## BEGIN DOCUMENT

Quand après l'écrasement de la deuxième révolution chinoise Trotsky reprend la question, en 1929, il en élargit la portée en en définissant trois aspects essentiels : « Elle démontrait qu'à notre époque l'accomplissement des tâches démocratiques, que se proposent les pays bourgeois arriérés, les mène directement à la dictature du prolétariat, et que celle-ci met les tâches socialistes à l'ordre du jour. Toute l'idée fondamentale de la théorie était là. Tandis que l'opinion traditionnelle estimait que le chemin vers la dictature du prolétariat passe par une longue période de démocratie, la théorie de la révolution permanente proclamait que, pour les pays arriérés, le chemin vers la démocratie passe par la dictature du prolétariat. Par conséquent, la démocratie était considérée non comme une fin en soi qui devait durer des dizaines d'années, mais comme le prologue immédiat de la révolution socialiste, à laquelle la rattachait un lien indissoluble. De cette manière, on rendait permanent le développement révolutionnaire qui allait de la révolution démocratique jusqu'à la transformation socialiste de la société.

## END DOCUMENT
## BEGIN DATASET EXTRACT

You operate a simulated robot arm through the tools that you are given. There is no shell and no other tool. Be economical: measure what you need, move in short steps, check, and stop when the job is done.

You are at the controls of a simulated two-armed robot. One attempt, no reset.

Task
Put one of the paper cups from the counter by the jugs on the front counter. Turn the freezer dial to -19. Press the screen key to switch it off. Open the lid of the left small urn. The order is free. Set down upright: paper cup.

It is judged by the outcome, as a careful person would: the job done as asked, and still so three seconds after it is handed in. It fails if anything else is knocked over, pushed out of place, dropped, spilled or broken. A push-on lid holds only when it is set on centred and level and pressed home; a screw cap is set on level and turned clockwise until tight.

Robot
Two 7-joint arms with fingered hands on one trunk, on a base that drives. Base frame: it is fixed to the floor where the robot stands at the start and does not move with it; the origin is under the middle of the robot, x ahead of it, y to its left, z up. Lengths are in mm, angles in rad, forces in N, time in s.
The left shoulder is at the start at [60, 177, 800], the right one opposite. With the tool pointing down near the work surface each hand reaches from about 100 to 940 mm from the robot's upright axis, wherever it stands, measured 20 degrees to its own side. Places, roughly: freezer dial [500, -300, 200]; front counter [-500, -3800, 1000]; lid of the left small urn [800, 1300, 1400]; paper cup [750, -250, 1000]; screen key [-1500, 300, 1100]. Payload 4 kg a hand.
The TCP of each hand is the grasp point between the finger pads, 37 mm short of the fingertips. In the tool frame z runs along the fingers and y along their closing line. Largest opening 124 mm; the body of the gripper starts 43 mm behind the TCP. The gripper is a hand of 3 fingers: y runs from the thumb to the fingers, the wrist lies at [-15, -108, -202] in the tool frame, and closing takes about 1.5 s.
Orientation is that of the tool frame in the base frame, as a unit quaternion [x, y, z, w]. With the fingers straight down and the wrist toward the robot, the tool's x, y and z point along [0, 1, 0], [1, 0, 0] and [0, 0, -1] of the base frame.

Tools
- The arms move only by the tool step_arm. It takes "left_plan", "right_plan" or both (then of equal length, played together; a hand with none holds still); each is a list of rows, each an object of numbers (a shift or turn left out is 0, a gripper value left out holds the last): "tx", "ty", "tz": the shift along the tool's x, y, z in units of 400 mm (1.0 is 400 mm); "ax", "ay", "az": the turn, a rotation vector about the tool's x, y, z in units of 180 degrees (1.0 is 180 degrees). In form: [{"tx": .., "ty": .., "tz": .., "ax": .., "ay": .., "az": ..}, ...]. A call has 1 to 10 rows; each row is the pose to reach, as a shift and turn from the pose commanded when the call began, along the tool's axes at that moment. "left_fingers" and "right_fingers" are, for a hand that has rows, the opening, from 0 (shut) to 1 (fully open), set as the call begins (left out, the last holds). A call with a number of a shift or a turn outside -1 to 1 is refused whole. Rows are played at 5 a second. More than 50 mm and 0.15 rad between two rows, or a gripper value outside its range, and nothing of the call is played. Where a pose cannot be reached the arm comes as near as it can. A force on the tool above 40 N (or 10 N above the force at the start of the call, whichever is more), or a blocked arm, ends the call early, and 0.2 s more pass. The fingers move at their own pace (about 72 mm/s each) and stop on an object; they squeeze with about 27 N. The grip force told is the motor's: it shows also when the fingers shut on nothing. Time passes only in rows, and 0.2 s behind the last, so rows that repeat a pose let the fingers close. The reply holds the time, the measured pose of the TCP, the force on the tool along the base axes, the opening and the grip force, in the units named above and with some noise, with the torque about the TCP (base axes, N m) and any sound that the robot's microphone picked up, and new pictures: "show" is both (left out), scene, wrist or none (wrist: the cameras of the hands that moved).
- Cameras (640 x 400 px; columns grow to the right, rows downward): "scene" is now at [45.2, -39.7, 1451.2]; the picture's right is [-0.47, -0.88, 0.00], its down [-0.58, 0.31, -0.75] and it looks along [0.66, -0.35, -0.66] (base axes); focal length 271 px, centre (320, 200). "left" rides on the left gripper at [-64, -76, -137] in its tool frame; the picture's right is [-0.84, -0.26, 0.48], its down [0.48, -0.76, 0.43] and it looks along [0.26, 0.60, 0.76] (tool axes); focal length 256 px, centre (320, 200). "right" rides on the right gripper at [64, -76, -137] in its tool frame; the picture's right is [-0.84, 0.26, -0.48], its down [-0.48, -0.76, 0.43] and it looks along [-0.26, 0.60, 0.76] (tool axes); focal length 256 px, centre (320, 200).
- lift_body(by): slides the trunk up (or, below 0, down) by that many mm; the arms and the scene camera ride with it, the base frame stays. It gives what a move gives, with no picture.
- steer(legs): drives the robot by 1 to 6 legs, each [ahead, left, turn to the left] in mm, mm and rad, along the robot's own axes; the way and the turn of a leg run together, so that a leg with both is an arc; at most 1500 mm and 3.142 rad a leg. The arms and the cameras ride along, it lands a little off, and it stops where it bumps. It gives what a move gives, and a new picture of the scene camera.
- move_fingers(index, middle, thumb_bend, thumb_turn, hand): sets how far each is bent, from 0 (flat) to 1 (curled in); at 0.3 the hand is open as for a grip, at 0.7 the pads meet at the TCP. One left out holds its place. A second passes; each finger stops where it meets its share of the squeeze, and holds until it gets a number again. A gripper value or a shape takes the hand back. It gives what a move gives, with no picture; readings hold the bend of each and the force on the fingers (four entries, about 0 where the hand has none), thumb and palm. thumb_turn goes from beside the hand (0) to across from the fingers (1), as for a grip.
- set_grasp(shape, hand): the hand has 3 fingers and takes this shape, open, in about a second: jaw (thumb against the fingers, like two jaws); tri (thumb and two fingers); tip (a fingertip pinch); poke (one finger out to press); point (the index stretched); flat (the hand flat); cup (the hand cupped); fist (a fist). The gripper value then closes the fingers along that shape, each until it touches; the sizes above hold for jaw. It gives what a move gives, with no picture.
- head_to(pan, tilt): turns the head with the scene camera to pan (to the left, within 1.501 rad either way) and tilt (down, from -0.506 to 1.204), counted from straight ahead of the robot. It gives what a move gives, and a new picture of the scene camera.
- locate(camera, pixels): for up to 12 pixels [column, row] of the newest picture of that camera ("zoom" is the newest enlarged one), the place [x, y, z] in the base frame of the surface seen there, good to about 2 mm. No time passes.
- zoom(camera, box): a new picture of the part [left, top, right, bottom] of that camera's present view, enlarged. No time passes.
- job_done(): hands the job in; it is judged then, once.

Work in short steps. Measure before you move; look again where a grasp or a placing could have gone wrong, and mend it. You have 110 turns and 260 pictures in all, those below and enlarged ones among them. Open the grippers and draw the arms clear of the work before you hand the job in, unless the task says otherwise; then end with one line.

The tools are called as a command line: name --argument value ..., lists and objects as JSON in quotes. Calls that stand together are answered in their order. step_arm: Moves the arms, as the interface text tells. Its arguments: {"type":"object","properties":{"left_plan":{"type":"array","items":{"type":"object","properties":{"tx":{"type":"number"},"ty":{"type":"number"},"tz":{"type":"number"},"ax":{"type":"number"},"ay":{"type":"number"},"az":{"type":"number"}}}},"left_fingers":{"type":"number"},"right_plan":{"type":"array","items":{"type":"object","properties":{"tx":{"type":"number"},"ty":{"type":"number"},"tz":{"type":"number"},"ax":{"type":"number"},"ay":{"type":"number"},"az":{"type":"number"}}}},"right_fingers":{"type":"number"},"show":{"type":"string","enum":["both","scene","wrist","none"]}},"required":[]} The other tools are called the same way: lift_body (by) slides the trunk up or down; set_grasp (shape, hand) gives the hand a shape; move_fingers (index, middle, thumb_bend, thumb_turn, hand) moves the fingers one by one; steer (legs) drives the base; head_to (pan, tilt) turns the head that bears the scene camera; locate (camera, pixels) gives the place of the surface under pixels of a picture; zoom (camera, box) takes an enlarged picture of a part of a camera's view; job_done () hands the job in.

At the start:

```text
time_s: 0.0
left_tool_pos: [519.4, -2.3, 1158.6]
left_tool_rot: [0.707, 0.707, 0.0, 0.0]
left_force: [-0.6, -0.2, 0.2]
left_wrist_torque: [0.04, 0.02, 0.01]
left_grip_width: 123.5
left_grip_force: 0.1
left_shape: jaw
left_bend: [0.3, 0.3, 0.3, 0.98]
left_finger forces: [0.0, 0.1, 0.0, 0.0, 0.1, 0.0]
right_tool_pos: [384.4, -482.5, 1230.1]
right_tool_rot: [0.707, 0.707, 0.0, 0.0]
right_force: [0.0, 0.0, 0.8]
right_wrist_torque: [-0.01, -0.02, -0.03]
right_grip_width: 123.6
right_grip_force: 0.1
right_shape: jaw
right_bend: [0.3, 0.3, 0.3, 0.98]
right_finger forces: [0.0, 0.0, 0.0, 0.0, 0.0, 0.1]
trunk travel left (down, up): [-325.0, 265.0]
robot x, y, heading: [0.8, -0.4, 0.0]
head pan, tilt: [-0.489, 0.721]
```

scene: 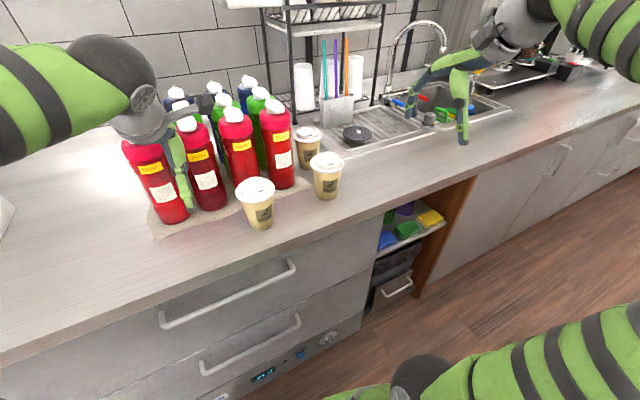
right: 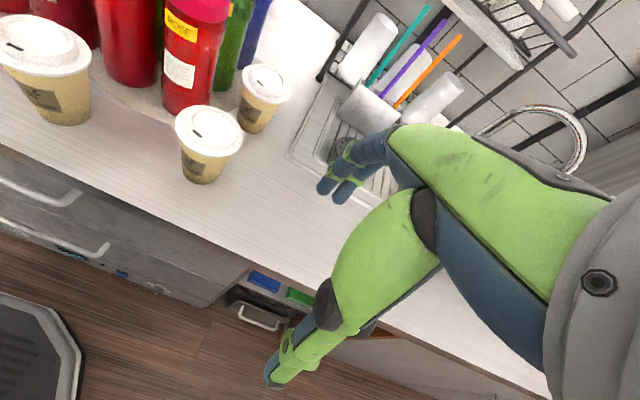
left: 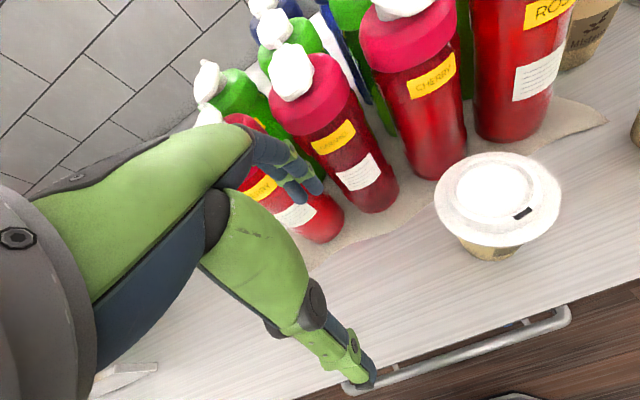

## END DATASET EXTRACT

OBJECTIVE: Provide the full wording of the document, which begins "Quand après l'écrasement".

IN RESPONSE:
Quand après l'écrasement de la deuxième révolution chinoise Trotsky reprend la question, en 1929, il en élargit la portée en en définissant trois aspects essentiels : « Elle démontrait qu'à notre époque l'accomplissement des tâches démocratiques, que se proposent les pays bourgeois arriérés, les mène directement à la dictature du prolétariat, et que celle-ci met les tâches socialistes à l'ordre du jour. Toute l'idée fondamentale de la théorie était là. Tandis que l'opinion traditionnelle estimait que le chemin vers la dictature du prolétariat passe par une longue période de démocratie, la théorie de la révolution permanente proclamait que, pour les pays arriérés, le chemin vers la démocratie passe par la dictature du prolétariat. Par conséquent, la démocratie était considérée non comme une fin en soi qui devait durer des dizaines d'années, mais comme le prologue immédiat de la révolution socialiste, à laquelle la rattachait un lien indissoluble. De cette manière, on rendait permanent le développement révolutionnaire qui allait de la révolution démocratique jusqu'à la transformation socialiste de la société.